* _JOB_
Give the continuation of the provided passage.

* _PROVIDED PASSAGE_
In practical applications, writing binary numbers can more clearly express the state of each bit in the data. However, for general numerical representation, writing decimal numbers is more convenient.

Note

Writing binary, decimal, or even hexadecimal numbers does not affect the program’s result but only the code’s readability. For example, writing the decimal number 91 will be internally converted to binary form B01011011.

Let’s see how to convert binary numbers to decimal.

Conversion to Decimal

In the binary system, each bit represents a corresponding place value. The place value is a power of 2, such as 2^0, 2^1, 2^2…, etc. By multiplying each bit by its corresponding place value and adding all the results together, we get the decimal number.

For example, the binary number B01011011 converts to the decimal number 91.

_images/25_binary_dec.png

Using a Calculator

In practical applications, you can use the calculator on your computer. Switch to Programmer mode, and you can easily convert between binary, decimal, and hexadecimal.

  1. Search for “Calculator” on your computer, then switch to Programmer mode.

_images/25_calculator_programmer.png
  1. If you already know the binary number and want to convert it to another base, select BIN.

* _GIVEN INFORMATION_
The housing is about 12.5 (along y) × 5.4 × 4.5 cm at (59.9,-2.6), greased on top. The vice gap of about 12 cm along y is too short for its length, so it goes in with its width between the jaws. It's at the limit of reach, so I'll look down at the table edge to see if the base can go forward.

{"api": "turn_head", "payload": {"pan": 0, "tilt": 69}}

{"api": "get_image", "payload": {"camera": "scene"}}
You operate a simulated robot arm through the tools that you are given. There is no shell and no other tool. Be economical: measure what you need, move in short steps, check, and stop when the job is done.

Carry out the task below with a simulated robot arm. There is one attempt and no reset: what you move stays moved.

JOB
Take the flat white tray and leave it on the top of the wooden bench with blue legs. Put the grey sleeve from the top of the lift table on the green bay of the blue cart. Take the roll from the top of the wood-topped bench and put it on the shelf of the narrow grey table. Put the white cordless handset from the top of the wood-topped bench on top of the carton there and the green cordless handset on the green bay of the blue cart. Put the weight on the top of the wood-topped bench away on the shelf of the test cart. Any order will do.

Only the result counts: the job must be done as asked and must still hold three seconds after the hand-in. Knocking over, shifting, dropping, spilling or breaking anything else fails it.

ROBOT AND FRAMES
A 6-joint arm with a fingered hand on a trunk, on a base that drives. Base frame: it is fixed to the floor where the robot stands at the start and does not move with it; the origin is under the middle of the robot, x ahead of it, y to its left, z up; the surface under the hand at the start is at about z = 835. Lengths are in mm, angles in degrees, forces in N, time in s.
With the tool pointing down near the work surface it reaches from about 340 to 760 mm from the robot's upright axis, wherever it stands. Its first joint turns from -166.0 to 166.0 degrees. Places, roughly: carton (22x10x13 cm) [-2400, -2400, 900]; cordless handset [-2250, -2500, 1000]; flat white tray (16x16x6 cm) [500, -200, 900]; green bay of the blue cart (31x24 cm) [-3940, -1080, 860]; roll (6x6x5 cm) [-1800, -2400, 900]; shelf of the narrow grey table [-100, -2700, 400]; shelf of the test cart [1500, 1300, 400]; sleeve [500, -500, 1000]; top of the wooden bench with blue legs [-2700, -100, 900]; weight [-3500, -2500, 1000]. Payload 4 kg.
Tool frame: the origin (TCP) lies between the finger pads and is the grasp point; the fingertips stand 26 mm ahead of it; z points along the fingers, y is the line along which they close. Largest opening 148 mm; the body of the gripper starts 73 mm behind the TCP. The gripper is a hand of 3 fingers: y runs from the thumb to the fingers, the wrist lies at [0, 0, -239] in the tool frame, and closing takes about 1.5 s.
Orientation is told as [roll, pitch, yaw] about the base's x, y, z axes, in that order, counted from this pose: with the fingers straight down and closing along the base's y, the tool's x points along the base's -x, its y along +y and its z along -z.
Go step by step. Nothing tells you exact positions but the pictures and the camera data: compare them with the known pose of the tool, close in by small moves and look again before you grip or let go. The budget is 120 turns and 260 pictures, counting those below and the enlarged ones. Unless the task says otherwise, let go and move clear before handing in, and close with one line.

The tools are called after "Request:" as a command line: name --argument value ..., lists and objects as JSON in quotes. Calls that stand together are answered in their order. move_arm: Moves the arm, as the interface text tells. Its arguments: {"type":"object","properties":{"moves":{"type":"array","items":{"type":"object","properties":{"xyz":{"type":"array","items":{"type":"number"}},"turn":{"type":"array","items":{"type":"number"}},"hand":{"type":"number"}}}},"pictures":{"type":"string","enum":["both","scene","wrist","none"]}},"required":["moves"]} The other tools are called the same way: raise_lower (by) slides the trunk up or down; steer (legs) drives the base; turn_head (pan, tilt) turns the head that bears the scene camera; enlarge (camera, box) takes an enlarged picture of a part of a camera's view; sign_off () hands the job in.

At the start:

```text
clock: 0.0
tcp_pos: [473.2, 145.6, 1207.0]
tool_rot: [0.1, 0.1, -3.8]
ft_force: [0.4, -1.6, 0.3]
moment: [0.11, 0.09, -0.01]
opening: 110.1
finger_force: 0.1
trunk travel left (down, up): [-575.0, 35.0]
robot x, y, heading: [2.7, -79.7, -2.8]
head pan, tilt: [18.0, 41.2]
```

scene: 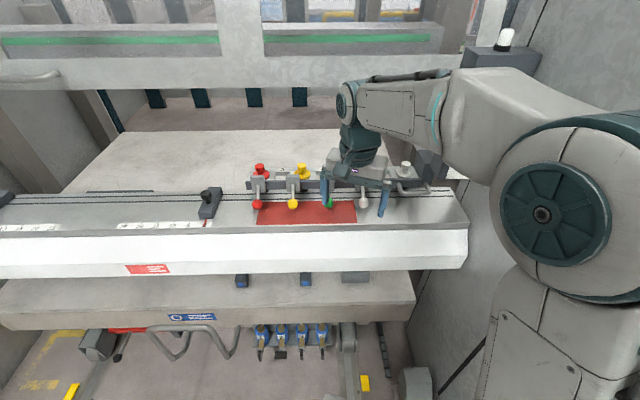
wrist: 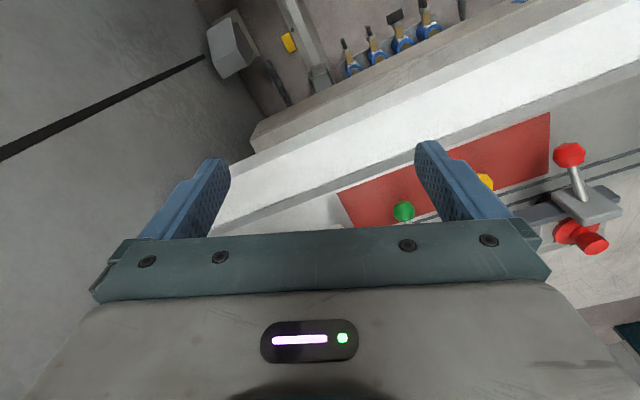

* _EXERCISE RESPONSE_
_images/25_calculator_binary.png
  1. Now, you can start entering the binary number.

  • The effective bits in binary refer to the range from the most significant bit (leftmost non-zero bit) to the least significant bit (rightmost non-zero bit).

  • So for the binary number B00111111, the effective bits are 111111.

  • Now, enter 111111 into the calculator to get the corresponding decimal and hexadecimal numbers.

_images/25_calculator_binary_0.png

Question

Please convert the binary numbers representing digits 0 to 9 into decimal and hexadecimal numbers using a calculator, and fill in the table. This will give you a quick reference guide for base conversions.

Number

Binary

Decimal

Hexadecimal

0

B00111111

63

0x3F

1

B00000110

2

B01011011

3

B01001111

4

B01100110

5

B01101101

6

B01111101

7

B00000111

8

B01111111

9

B01101111

Modify the Sketch

Now, open your Lesson28_Show_Number_Binary sketch in the Arduino IDE. Click “File” -> “Save As…”, name the file Lesson28_Show_Number_Decimal. Click “Save”.

Change all the elements of datArray[] to decimal, as shown in the code. Once modified, you can upload the code to the Arduino Uno R3 to see the effect.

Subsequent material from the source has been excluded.